> **Provided material**

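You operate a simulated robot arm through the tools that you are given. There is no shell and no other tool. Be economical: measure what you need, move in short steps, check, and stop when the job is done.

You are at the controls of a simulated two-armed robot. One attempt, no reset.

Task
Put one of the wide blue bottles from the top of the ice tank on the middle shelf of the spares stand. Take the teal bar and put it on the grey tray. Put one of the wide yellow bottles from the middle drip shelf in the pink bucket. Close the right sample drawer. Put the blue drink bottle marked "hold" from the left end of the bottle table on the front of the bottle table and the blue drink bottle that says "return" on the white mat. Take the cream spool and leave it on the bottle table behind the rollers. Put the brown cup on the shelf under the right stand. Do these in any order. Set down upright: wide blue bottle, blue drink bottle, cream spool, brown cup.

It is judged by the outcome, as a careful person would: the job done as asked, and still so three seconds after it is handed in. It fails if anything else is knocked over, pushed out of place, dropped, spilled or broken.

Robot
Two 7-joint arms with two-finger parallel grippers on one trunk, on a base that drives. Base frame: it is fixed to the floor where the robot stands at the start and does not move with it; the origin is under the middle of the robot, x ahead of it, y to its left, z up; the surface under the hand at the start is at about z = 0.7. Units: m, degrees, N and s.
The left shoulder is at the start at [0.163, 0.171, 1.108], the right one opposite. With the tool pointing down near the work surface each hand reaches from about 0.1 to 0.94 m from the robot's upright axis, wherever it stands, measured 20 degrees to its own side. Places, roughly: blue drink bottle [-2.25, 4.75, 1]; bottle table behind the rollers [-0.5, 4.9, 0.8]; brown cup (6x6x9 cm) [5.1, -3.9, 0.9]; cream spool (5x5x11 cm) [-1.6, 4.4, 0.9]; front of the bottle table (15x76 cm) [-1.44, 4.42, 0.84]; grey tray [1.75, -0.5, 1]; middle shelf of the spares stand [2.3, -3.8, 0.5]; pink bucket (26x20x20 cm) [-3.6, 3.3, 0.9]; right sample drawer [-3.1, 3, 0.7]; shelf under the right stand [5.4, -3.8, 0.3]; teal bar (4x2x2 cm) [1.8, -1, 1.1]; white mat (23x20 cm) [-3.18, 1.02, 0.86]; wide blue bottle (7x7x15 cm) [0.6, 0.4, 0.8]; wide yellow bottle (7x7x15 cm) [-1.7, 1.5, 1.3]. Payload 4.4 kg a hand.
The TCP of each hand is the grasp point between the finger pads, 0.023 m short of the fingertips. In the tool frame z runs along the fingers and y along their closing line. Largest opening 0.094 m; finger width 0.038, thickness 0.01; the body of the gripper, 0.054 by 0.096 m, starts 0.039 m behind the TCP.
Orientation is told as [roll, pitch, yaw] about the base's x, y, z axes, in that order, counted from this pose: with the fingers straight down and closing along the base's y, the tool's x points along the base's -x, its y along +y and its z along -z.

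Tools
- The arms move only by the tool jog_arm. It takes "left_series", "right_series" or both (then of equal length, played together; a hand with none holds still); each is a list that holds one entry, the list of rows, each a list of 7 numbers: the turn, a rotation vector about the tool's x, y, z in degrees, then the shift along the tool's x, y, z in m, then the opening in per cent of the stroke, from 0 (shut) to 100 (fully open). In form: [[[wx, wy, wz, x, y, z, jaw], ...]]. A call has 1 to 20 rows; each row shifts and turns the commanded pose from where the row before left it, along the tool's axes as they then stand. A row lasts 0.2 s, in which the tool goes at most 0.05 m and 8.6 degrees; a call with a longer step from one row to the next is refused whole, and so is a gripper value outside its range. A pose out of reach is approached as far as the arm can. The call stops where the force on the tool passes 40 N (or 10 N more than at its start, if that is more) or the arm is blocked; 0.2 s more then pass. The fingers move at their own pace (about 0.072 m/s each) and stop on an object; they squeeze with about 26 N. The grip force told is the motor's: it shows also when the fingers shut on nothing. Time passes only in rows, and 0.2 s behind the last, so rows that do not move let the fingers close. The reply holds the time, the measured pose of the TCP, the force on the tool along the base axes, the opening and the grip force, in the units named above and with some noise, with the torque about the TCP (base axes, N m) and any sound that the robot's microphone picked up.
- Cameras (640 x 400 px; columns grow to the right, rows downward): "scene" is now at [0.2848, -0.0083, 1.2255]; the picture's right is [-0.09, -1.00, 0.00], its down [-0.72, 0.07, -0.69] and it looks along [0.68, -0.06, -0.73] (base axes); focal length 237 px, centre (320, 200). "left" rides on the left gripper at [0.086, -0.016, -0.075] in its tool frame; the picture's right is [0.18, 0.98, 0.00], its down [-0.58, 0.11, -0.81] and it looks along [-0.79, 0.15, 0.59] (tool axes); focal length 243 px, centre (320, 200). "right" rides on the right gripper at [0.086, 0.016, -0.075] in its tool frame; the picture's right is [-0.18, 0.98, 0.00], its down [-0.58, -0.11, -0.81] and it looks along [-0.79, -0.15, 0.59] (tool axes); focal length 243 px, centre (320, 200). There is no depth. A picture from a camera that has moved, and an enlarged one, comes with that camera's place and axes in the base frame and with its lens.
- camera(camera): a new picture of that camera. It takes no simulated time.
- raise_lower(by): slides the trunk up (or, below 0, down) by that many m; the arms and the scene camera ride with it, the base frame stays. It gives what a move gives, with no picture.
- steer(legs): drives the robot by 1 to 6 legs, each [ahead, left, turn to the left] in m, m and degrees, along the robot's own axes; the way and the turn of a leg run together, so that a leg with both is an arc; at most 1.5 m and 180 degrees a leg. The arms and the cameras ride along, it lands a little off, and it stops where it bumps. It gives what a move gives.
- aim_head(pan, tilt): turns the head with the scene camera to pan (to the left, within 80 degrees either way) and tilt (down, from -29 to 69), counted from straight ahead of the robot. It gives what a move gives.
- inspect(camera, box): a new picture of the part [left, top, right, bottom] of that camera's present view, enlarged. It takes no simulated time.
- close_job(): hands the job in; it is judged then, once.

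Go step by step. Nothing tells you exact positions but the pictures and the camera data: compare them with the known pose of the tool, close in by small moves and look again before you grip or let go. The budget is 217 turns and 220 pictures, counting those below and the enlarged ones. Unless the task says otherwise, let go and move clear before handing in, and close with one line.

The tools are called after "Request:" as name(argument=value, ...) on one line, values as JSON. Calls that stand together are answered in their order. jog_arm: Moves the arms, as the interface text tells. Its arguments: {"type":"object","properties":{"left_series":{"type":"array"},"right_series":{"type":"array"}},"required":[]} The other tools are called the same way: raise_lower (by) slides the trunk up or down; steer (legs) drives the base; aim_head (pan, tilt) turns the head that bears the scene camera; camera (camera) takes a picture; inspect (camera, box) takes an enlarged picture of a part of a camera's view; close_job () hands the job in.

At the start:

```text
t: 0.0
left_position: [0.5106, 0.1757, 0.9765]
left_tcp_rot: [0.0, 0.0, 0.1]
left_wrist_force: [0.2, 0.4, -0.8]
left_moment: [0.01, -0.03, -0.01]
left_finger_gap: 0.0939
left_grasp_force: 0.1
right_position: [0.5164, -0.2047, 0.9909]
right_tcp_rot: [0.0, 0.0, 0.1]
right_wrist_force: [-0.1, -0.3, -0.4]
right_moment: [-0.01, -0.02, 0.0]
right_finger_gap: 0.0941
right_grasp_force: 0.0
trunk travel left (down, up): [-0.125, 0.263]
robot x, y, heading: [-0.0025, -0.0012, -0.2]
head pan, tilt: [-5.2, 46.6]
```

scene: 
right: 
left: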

> **Passage**
Kommentar

Bundesverfassungsgericht: Auch Apotheken dürfen an verkaufsoffenen Sonntagen ö

Der Ausschluss der Apotheken von der Teilnahme an verkaufsoffenen Sonntagen (§ 14 Abs. 4 Ladenschlussgesetz) ist mit dem Grundrecht der Berufsfreiheit (Art. 12 Abs. 1 Grundgesetz) unvereinbar. Deshalb ist die Vorschrift nichtig. Dies hat der Erste Senat des Bundesverfassungsgerichts am 16. Januar entschieden (Az.: 1 BvR 1236/99). Der Senat stellt fest, dass eine Regelung, die Apotheken von der Teilnahmemöglichkeit an bis zu vier verkaufsoffenen Sonntagen ausschließt, unverhältnismäßig stark in die grundrechtlich geschützte Berufsfreiheit eingreift.

> **Exercise requirements**
Repeat the passage word for word.

> **Solution**
Kommentar

Bundesverfassungsgericht: Auch Apotheken dürfen an verkaufsoffenen Sonntagen ö

Der Ausschluss der Apotheken von der Teilnahme an verkaufsoffenen Sonntagen (§ 14 Abs. 4 Ladenschlussgesetz) ist mit dem Grundrecht der Berufsfreiheit (Art. 12 Abs. 1 Grundgesetz) unvereinbar. Deshalb ist die Vorschrift nichtig. Dies hat der Erste Senat des Bundesverfassungsgerichts am 16. Januar entschieden (Az.: 1 BvR 1236/99). Der Senat stellt fest, dass eine Regelung, die Apotheken von der Teilnahmemöglichkeit an bis zu vier verkaufsoffenen Sonntagen ausschließt, unverhältnismäßig stark in die grundrechtlich geschützte Berufsfreiheit eingreift.